Aaron Rodgers Is Still Complaining About Cancel Culture And It Isn't A Good Look

·2 min read

Aaron Rodgers is now canceling “cancel culture.”

The unvaccinated Green Bay Packers quarterback wore a hoodie with a line through the words “cancel culture” during a radio show appearance on Tuesday. (Watch the video below.)

But he didn’t repeat his earlier rant about the “woke mob” hammering nails into his “cancel culture casket” after he misled the public about his vaccination status, caught COVID-19 and was then criticized for his wackadoodle comments in an interview.

Tuesday’s version of Rodgers, who is having a great season despite a broken toe, showed the star being more careful with his words but still spouting some questionable stuff — like how he appeared to self-medicate during his recovery from the disease, which has killed more than 800,000 in the United States.

“The other thing that hasn’t been talked about is treatments,” Rodgers said on “The Pat McAfee Show.” “I’ve talked to a lot of friends who had COVID, including Joe [Rogan], and figured out a protocol in case I had COVID.”

Part of that regimen included ivermectin, an antiparasitic drug that is commonly used to deworm livestock.

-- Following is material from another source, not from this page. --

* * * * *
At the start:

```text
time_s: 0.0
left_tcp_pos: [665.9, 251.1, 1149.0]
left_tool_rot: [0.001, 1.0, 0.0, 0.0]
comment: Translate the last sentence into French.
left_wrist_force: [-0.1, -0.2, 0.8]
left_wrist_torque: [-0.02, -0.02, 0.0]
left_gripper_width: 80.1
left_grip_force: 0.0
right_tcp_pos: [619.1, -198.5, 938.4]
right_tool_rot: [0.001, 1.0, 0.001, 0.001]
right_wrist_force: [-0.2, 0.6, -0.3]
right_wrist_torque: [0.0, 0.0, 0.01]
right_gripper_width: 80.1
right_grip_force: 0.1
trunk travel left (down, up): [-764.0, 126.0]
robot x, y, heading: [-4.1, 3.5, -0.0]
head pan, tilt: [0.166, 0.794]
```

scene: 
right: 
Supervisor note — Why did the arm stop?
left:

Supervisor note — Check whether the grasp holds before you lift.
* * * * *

Rogan, a podcast host, has promoted it as a cure for COVID. Rodgers had previously touted Rogan’s supposed expertise on “The Pat McAfee Show.” The quarterback also suggested then that the vaccine could cause sterility and that natural immunity from infection was stronger protection than a vaccine. (Neither of these claims are true.)

Rodgers proclaimed on Tuesday that “society” has not discussed proven treatments like monoclonal antibodies. That is also wrong.

Rodgers said that the NFL used “coercion” to try to get players vaccinated but now “obviously it’s been revealed that nonvaccinated players are not these dangerous superspreaders.”

More than 100 players ― many inoculated ― have tested positive recently, prompting the NFL to rethink its safety and game cancellation protocols as the omicron variant rages.

The Centers for Disease Control and Prevention has said that the emergence of the variant “further emphasizes the importance of vaccination and boosters” to prevent severe illness and death.